Голик Юрий Владимирович
доктор юридических наук, профессор, Московская академия Следственного комитета РФ
(е-таП: [email protected])
Коробеев Александр Иванович
доктор юридических наук, профессор, заслуженный деятель науки РФ, Дальневосточный федеральный университет (e-mail: [email protected])
Зигзаги уголовно-правовой политики России:
из огня да в полымя
В статье исследуются тенденции уголовно-правовой политики России в сфере законотворчества. Рассматривается деятельность Государственной Думы, связанная с принятием законов, резко и заметно меняющих конфигурацию правового поля уголовной юстиции. Анализируется механизм решения проблем, обусловленных непоследовательностью, бессистемностью и хаотичностью изменений уголовного закона.
Ключевые слова: уголовно-правовая политика, закон, законотворчество, изменение уголовного законодательства, Государственная Дума.
Yu.V. Golik, Doctor of Law, Professor, Moscow Academy of the Investigative Committee of the Russian Federation; e-mail: [email protected];
A.I. Korobeev, Doctor of Law, Professor, Honored Scientist of the Russian Federation, Far Eastern Federal University; e-mail: [email protected]
Zigzags of criminal law policy of Russia: out of the frying pan into the fire
In article tendencies of criminal and legal policy of Russia in the sphere of lawmaking are researched. The activity of the State Duma connected with adoption of the laws sharply and considerably changing a configuration of the legal framework of criminal justice is considered. The mechanism of the solution of the problems caused by inconsistency, unsystematic character and randomness of changes of the criminal law is analyzed.
Key words: criminal law policy, law, lawmaking, change of criminal legislation, State Duma.
Федеральное Собрание состоит из двух палат -Совета Федераций и Государственной Думы Часть 1 ст. 95 Конституции России
Федеральные законы принимаются Государственной Думой Часть 1 ст. 105 Конституции России
Исследуя вопрос о тенденциях уголовно-правовой политики России в сфере законотворчества, мы обратили внимание на любопытную закономерность: почти каждая канувшая в Лету Дума накануне своего ухода принимает ряд резонансных законов, резко и заметно меняющих конфигурацию правового поля уголовной юстиции. При этом какой-либо отчетливо выраженной объективной необходимости в таких изменениях не просматривается, и никто позже не может внятно объяснить: зачем и для чего это было сделано.
Так, Федеральным законом РФ от 8 декабря 2003 г. № 162-ФЗ из Уголовного кодекса РФ
была изъята конфискация имущества как вид уголовного наказания. В пояснительной записке к проекту Закона предложение исключить конфискацию из УК мотивировалось «весьма низкой эффективностью» этого вида наказания.
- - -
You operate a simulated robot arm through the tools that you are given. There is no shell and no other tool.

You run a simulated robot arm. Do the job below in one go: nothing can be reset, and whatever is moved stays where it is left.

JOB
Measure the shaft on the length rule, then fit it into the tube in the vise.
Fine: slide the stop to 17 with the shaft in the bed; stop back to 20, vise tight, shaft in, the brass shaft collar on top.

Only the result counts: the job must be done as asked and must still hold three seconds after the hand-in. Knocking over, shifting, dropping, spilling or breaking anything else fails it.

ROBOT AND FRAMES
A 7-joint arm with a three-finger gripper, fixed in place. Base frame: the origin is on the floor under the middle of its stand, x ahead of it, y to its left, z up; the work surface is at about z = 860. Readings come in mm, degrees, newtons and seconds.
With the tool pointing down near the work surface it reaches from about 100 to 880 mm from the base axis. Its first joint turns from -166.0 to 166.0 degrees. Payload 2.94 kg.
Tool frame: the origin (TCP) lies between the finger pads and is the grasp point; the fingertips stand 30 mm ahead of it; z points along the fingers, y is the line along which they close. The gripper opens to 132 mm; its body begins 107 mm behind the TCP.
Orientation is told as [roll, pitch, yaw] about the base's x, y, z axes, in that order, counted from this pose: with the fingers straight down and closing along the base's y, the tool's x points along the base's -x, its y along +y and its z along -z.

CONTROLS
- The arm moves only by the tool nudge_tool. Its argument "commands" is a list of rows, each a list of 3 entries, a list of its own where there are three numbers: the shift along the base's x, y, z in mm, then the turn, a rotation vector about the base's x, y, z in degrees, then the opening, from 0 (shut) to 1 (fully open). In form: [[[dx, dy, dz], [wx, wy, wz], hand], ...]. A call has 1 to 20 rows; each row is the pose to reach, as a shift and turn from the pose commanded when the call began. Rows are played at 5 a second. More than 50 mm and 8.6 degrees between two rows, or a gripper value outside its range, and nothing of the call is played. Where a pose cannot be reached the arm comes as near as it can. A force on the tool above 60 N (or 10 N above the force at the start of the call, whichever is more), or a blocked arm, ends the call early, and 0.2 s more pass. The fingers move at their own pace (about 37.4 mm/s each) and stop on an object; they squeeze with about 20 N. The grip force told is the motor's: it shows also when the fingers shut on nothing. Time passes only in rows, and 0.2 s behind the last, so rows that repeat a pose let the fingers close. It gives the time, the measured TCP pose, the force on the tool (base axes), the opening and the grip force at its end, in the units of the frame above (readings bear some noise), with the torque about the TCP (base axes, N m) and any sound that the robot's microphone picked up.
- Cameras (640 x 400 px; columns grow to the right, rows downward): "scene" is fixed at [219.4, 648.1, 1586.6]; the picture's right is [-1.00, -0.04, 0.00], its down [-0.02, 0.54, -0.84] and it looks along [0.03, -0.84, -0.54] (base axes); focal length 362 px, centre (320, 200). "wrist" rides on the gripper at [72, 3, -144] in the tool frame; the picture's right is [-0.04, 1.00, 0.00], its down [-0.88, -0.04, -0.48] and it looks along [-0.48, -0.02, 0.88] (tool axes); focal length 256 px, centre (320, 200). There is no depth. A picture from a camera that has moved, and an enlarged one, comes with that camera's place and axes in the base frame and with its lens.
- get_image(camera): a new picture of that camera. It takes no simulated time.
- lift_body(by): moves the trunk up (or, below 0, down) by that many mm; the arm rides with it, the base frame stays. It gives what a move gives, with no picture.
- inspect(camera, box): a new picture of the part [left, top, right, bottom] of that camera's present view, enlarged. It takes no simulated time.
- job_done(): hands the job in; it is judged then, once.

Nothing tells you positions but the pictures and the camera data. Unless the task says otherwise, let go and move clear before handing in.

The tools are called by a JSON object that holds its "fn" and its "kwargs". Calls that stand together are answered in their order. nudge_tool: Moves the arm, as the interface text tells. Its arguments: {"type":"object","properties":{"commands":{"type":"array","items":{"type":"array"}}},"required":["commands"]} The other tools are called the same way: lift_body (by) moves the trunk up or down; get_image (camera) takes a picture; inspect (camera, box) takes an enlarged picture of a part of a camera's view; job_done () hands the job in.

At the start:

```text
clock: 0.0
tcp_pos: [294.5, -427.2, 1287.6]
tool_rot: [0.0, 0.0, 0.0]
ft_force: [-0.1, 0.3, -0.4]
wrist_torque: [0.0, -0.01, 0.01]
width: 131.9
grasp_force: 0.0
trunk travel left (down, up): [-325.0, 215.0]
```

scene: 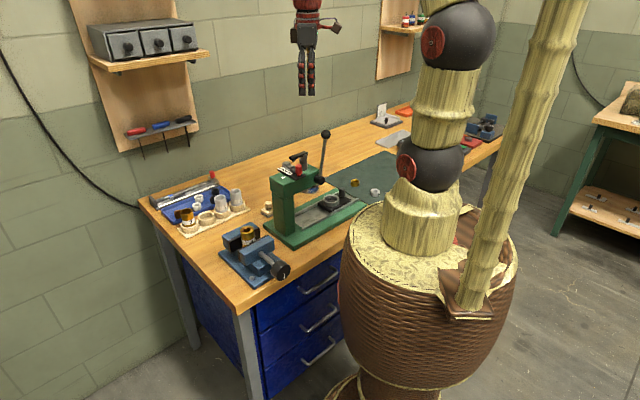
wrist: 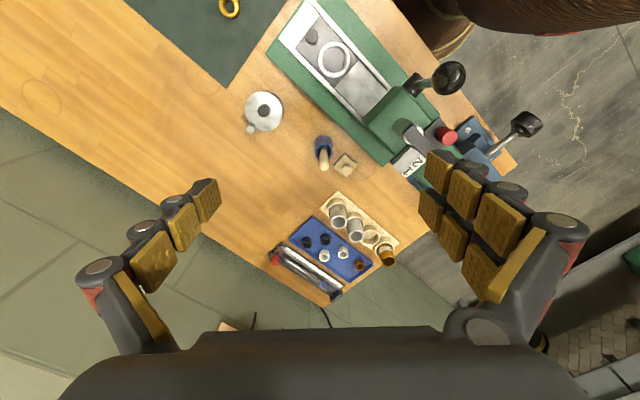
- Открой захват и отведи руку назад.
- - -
Между тем такое решение законодателя не представляется юридически и социально обоснованным. Положения ст. 15 Конституции РФ о преимущественном действии перед национальным законодательством международных соглашений обязывают Россию к соблюдению ратифицированных ею международно-правовых актов. Ряд международных конвенций, например конвенции ООН «О борьбе с фи-
17
нансированием терроризма», «Против транснациональной организованной преступности», европейская конвенция «Об отмывании, выявлении, изъятии и конфискации доходов от преступной деятельности», конвенция Совета Европы «Об уголовной ответственности за коррупцию», предусматривают конфискацию имущества как вид уголовного наказания. В частности, Конвенция ООН против транснациональной организованной преступности определяет конфискацию как «окончательное лишение имущества по постановлению суда».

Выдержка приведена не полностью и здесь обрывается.